“I remember feeling like I was maybe going to die,” Phil Gressman of Mathematics says, about his first time taking an oral exam. The exam in question was the qualifying exam for his PhD. Luckily, the brush with mortality was fleeting: “five minutes in,” he recalls, “it was fine.”
In 2020, when the pandemic forced Gressman to re-evaluate how he was testing his students’ learning, he considered the oral exam format. He thought it might be an opportunity to have his students learn, in a much lower stakes way, that an oral exam was not fatal and might even be "a friendlier way of doing assessment.”
So he swapped the final written exam with an oral exam. In 30-minute Zoom sessions, Gressman would begin by asking students “What do you want to talk about?” Then, Gressman would ask them one of the questions he had prepared beforehand that was related to their interests. Rather than assessing students' ability to do live computations or recite facts off the top of their head, the conversations gave Gressman the opportunity to assess their deeper learning across the course material. If he wasn’t sure they understood a concept, he could ask follow-up questions. “I felt like I got a better sense of what's going on.”
But what about student stress? Did the oral exam feel fatal for them, like it did for Gressman?
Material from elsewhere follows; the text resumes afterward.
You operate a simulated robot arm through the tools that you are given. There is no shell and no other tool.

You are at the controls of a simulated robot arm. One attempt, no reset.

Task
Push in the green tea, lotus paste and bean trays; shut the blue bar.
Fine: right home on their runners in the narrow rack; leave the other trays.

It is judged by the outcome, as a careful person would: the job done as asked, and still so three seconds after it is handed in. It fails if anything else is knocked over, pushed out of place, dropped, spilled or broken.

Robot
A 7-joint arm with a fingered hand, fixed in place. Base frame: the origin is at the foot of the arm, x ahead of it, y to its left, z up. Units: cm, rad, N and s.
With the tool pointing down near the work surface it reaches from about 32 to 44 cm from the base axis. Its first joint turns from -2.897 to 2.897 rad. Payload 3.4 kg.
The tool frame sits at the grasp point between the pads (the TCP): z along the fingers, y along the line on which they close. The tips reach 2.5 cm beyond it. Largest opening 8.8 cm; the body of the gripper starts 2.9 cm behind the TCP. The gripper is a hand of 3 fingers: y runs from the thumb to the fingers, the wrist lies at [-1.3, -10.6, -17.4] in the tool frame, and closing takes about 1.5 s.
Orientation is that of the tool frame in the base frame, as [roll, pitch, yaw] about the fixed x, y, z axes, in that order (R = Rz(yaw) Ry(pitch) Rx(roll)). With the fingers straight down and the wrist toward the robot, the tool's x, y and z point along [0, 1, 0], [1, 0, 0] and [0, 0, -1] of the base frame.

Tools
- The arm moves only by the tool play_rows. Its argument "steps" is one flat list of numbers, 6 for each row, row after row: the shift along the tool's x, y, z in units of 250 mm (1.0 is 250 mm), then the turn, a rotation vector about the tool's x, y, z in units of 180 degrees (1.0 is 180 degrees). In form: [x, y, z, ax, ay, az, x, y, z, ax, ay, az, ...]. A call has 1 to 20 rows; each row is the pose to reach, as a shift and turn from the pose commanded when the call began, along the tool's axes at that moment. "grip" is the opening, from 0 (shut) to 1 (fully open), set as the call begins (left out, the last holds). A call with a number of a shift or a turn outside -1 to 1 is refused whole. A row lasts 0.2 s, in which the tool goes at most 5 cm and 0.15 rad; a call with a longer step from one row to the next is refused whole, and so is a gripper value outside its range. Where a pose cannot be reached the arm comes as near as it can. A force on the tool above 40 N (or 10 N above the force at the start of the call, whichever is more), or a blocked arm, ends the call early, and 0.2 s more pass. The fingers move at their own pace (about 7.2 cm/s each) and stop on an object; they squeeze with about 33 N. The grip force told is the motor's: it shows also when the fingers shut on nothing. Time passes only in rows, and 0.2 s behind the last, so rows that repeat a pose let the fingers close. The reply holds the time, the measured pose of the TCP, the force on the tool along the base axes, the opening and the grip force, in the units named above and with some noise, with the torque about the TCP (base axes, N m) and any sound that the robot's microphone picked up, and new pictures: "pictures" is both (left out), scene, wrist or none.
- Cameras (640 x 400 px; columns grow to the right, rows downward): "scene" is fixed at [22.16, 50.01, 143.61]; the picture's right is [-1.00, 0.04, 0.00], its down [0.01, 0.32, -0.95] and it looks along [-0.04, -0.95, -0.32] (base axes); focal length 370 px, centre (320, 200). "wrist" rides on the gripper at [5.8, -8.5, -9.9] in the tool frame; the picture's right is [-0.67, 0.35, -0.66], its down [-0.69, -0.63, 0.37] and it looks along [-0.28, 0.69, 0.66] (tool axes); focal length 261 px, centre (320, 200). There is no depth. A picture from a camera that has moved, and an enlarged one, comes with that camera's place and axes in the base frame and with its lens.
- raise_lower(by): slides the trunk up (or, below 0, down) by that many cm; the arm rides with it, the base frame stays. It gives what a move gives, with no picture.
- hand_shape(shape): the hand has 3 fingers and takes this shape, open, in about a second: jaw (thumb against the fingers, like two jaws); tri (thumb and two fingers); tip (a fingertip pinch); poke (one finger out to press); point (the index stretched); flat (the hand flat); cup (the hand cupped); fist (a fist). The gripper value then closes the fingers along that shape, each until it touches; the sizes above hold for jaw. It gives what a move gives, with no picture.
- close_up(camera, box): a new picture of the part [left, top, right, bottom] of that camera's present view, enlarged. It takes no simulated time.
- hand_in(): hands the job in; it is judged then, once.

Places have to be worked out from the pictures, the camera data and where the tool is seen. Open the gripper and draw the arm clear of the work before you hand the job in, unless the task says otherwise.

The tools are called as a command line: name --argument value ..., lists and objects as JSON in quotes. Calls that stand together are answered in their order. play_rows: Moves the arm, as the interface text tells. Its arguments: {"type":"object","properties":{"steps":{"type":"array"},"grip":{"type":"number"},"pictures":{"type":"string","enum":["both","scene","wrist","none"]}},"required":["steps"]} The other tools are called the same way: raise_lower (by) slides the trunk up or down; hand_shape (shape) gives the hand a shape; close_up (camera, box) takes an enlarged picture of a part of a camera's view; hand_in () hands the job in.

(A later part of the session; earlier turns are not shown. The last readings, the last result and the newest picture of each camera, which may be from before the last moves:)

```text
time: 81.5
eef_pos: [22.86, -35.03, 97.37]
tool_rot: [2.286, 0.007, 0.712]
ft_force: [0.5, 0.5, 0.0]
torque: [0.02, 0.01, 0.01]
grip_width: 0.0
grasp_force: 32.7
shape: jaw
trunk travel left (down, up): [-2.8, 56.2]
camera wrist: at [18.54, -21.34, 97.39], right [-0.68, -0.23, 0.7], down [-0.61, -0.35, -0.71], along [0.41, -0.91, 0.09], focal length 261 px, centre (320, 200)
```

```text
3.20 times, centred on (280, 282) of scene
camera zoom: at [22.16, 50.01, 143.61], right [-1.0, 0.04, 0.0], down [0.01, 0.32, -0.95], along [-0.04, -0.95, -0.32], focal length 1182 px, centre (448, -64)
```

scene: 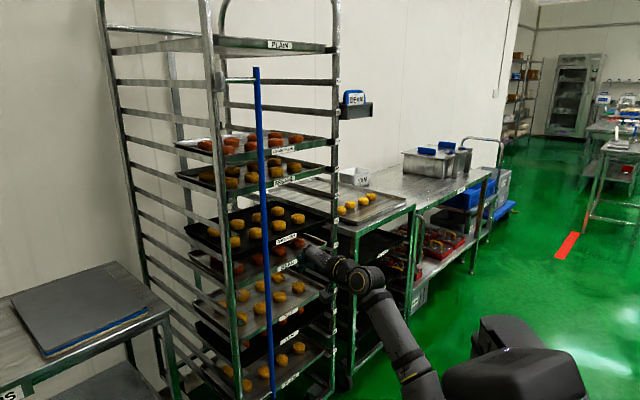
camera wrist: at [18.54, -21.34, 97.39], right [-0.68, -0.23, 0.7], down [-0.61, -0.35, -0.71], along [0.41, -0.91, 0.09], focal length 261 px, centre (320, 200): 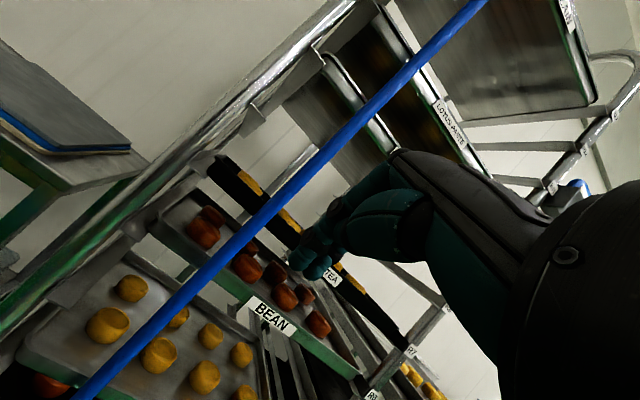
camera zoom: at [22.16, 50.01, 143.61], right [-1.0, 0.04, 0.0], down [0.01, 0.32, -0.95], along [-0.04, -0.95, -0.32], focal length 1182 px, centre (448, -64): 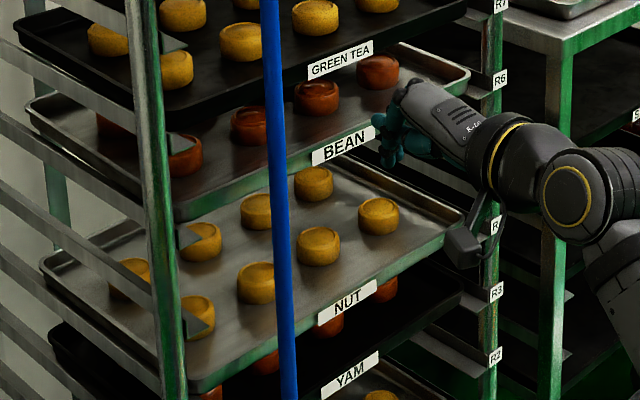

While they might have been nervous heading into the exam, Gressman says students ultimately felt more aligned with how they were assessed. This was also part of Gressman’s design. During the exam, Gressman would share his screen, where he took notes on their conversation, giving the students opportunities to further confirm or clarify their point as expressed in his transcript. After it was over, students had fewer questions about their final grades: “The students came away with a clear sense of how they had done, which is not always the case for a written exam.”
Gressman has continued the practice since 2020, with very few changes to his system. “My takeaway is that I’m a super big fan of oral exams,” he says.
Gressman isn’t alone. Faculty have found oral exams to be useful assessment tools. The dual forces of academic disruption — a global pandemic dovetailed by the introduction of generative AI —have combined to raise important questions for faculty across Penn: How do we know students are learning? How can we show we value the process of learning, not just the end result?
The oral exam, assessment, or check-in, is gaining traction as one way to potentially address concerns about inappropriate AI use so that students can show what they authentically know and how they think. Faculty share that oral exams are helping in that arena. But what they also share is the surprise bonus: the stress associated with exams also seems to dissipate in an oral assessment— for faculty and their students.